PROMPT » Reproduce the listing below word for word, with no pictures.

DATA LINES »
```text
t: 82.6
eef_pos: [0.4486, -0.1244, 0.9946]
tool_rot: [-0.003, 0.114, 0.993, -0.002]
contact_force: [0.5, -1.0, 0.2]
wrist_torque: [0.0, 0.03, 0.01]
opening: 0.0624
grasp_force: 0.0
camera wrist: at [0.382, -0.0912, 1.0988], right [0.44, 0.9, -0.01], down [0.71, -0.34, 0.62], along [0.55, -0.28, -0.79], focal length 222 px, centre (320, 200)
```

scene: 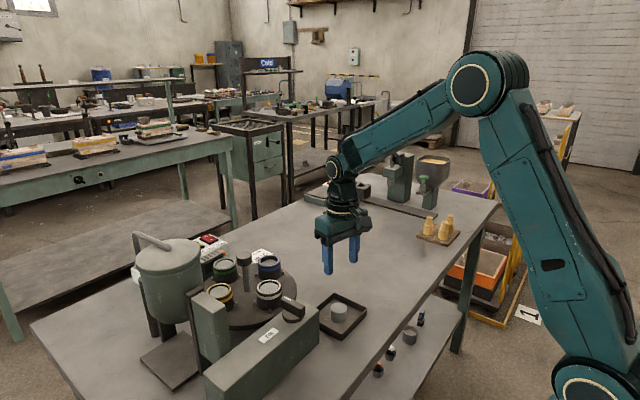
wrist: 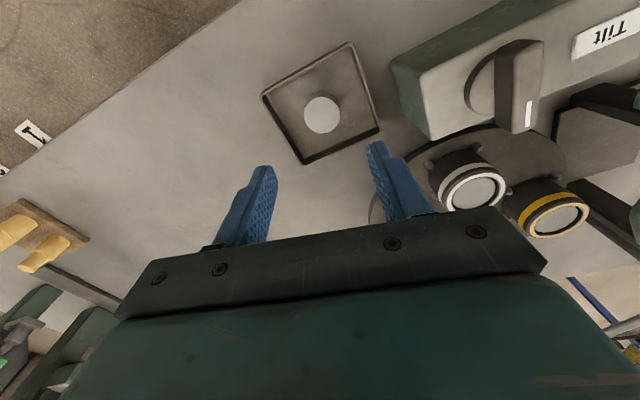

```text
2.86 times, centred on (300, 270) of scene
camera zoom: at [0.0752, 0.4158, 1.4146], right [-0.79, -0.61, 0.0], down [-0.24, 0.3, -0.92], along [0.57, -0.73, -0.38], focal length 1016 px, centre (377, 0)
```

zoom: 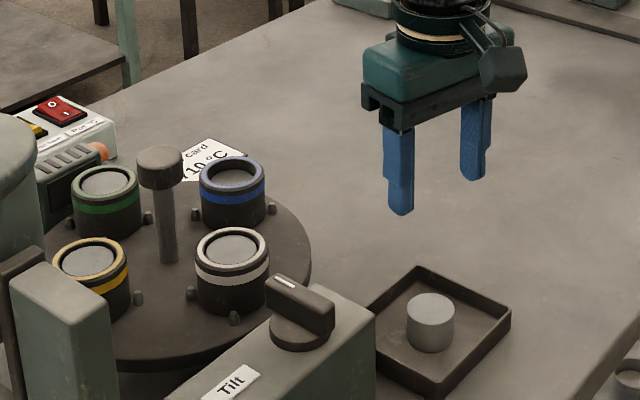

TASK RESULT »
```text
t: 82.6
eef_pos: [0.4486, -0.1244, 0.9946]
tool_rot: [-0.003, 0.114, 0.993, -0.002]
contact_force: [0.5, -1.0, 0.2]
wrist_torque: [0.0, 0.03, 0.01]
opening: 0.0624
grasp_force: 0.0
camera wrist: at [0.382, -0.0912, 1.0988], right [0.44, 0.9, -0.01], down [0.71, -0.34, 0.62], along [0.55, -0.28, -0.79], focal length 222 px, centre (320, 200)
```

scene: 
wrist: 

```text
2.86 times, centred on (300, 270) of scene
camera zoom: at [0.0752, 0.4158, 1.4146], right [-0.79, -0.61, 0.0], down [-0.24, 0.3, -0.92], along [0.57, -0.73, -0.38], focal length 1016 px, centre (377, 0)
```

zoom: 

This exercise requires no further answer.